↓↓↓
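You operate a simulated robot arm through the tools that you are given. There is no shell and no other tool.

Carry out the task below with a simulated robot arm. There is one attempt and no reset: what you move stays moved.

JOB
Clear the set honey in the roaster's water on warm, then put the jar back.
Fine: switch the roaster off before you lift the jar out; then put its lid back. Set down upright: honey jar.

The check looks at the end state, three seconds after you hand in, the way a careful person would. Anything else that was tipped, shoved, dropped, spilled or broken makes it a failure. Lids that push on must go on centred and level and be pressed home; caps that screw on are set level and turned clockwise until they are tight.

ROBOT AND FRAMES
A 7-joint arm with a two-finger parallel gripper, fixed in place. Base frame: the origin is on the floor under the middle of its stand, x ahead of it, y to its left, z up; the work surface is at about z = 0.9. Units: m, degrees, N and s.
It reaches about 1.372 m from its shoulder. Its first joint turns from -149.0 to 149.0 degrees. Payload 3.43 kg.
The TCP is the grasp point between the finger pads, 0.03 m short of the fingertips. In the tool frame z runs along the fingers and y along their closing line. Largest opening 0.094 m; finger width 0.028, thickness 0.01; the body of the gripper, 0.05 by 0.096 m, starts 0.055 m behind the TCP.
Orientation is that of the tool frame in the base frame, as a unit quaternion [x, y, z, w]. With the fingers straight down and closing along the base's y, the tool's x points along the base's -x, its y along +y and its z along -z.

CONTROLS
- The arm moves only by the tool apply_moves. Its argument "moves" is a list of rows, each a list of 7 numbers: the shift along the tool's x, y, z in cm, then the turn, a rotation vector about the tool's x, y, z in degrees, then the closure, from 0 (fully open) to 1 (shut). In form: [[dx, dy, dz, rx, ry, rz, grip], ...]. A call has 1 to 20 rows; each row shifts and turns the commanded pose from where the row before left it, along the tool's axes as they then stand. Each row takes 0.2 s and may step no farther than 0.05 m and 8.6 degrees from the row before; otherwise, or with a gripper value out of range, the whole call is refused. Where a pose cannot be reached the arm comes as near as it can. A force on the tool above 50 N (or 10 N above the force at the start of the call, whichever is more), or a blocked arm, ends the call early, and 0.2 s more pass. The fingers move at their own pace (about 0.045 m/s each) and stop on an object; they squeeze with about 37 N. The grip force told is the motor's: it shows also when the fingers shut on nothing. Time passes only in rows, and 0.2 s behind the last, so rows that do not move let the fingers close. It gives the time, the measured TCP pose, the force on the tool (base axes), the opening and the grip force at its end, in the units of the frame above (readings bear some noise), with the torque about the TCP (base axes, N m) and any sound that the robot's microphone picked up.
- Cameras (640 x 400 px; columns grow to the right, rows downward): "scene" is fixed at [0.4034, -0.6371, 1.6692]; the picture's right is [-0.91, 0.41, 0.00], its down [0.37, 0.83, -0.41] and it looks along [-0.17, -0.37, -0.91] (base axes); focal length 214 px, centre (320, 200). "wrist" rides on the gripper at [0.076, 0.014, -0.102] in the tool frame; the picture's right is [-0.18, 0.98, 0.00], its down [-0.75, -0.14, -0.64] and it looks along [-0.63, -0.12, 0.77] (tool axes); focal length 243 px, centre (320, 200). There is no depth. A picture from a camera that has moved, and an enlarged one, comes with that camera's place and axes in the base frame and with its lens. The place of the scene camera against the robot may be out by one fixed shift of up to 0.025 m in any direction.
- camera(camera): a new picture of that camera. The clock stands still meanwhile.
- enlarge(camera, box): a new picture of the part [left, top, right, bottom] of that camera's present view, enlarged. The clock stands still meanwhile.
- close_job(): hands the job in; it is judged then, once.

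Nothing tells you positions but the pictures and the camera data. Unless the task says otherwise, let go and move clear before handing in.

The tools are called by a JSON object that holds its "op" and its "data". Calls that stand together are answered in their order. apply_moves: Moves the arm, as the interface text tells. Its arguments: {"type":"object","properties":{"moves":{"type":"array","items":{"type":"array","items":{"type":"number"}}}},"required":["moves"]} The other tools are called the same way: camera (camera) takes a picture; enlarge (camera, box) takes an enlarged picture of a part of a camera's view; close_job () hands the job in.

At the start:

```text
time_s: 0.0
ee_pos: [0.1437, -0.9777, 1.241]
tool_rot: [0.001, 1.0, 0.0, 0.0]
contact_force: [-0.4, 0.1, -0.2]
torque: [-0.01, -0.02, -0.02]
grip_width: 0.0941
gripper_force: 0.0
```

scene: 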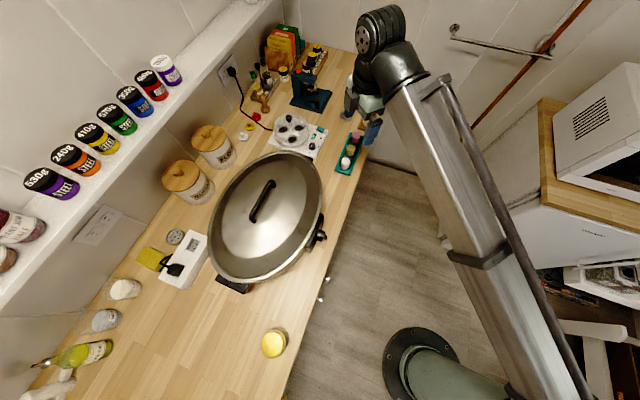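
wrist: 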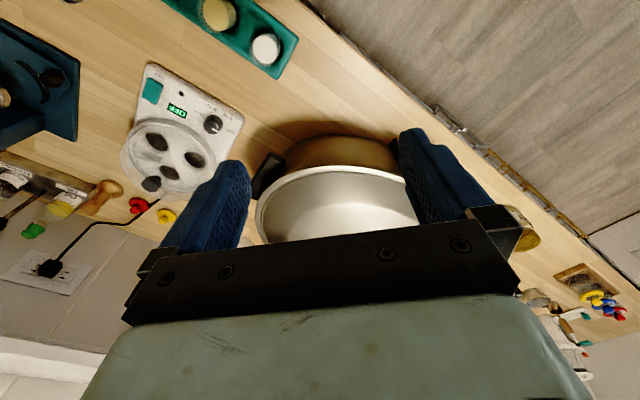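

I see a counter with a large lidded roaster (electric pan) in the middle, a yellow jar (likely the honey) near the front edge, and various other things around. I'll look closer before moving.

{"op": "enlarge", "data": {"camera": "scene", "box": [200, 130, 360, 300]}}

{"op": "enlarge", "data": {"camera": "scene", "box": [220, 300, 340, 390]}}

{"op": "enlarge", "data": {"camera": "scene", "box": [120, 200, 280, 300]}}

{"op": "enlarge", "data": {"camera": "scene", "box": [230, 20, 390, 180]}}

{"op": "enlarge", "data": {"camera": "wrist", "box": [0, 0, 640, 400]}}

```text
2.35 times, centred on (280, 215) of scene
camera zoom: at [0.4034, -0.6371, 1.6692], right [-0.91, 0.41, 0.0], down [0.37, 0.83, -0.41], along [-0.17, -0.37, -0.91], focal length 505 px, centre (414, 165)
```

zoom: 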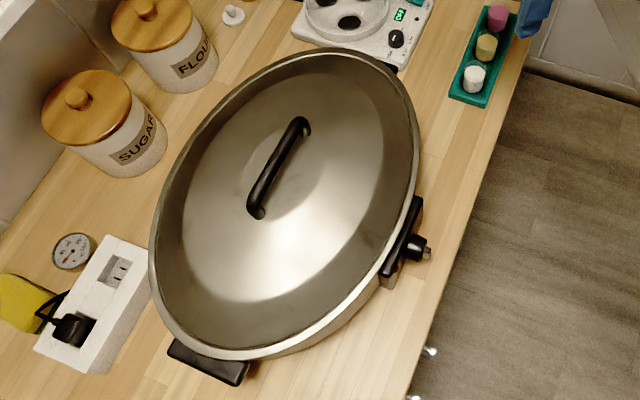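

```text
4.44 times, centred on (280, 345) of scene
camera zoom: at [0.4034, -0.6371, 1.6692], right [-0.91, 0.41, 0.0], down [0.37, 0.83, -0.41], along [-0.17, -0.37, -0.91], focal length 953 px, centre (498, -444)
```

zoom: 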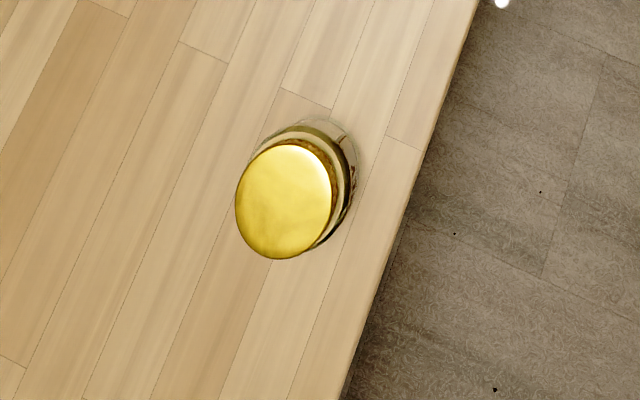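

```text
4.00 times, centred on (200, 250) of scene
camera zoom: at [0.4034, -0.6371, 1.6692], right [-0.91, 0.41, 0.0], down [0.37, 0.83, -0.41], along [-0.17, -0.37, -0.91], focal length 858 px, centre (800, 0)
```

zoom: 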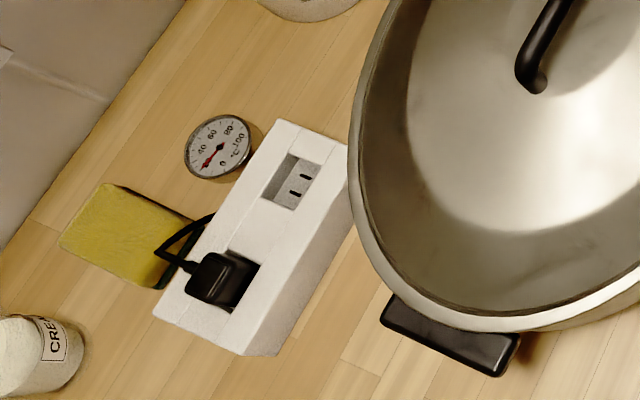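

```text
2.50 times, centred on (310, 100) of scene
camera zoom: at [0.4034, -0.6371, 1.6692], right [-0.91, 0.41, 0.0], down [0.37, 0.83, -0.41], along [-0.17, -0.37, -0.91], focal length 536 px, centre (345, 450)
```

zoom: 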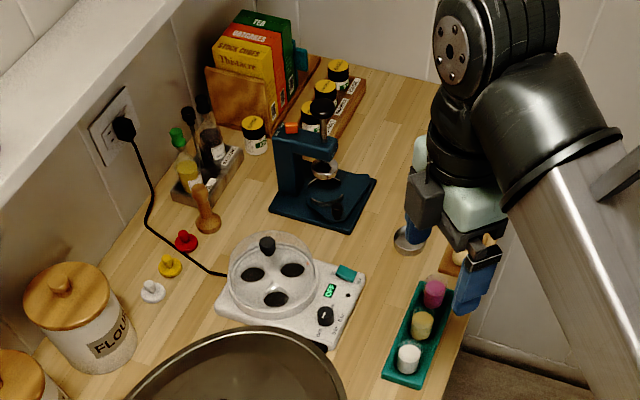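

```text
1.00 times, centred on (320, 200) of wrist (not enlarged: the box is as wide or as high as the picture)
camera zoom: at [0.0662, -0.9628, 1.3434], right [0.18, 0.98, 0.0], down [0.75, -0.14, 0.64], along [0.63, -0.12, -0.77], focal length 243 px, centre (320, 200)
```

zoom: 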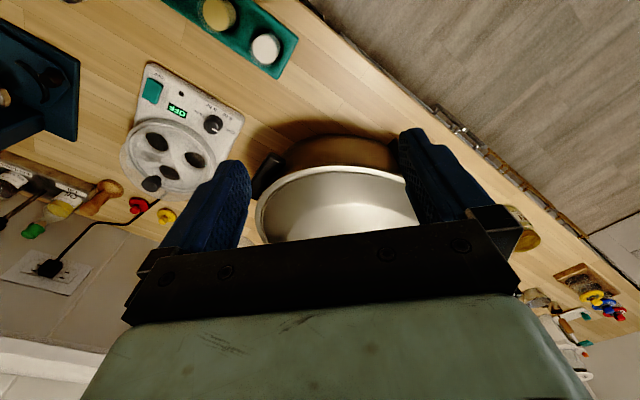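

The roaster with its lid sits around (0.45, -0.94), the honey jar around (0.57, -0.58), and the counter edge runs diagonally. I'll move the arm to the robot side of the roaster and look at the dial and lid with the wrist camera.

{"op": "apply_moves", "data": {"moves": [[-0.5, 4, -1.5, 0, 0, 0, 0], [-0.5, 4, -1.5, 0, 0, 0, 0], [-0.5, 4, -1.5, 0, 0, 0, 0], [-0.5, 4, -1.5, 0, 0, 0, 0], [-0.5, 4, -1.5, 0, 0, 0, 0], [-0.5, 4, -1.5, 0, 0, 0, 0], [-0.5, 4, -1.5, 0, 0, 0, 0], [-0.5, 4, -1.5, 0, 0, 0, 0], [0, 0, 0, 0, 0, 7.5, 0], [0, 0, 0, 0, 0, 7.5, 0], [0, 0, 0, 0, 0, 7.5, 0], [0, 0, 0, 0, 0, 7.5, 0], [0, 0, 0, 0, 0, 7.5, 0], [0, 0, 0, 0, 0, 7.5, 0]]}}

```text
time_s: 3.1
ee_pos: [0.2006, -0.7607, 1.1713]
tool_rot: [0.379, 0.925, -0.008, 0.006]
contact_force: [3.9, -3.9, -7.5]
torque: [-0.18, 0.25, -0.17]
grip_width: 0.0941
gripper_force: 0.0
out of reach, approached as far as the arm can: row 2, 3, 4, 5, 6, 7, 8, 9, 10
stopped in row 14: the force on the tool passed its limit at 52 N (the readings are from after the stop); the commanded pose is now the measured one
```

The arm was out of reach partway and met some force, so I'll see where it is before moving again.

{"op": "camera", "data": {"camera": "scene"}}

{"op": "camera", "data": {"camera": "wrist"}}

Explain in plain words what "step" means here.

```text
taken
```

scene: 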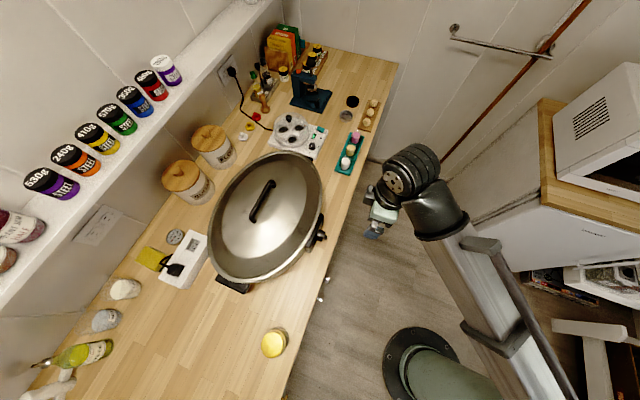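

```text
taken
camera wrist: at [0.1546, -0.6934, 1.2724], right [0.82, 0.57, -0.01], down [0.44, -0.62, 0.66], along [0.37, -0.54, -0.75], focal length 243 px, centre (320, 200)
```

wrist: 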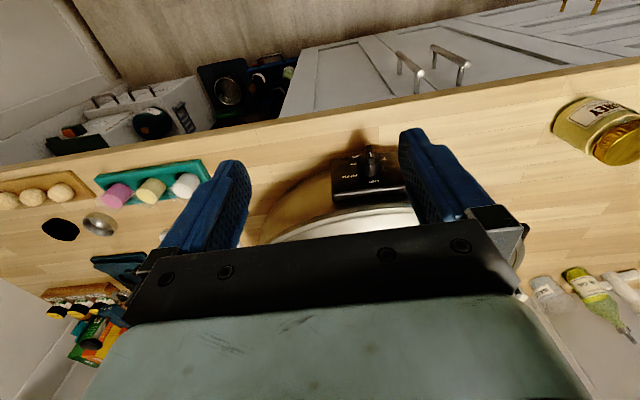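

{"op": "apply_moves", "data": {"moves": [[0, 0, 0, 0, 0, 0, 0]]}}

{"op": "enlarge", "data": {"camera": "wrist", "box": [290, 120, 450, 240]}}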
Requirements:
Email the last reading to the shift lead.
↑↑↑
Set down the lines above as they stand, starting with the first line and ending with the line that contains "Clear the set".

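You operate a simulated robot arm through the tools that you are given. There is no shell and no other tool.

Carry out the task below with a simulated robot arm. There is one attempt and no reset: what you move stays moved.

JOB
Clear the set honey in the roaster's water on warm, then put the jar back.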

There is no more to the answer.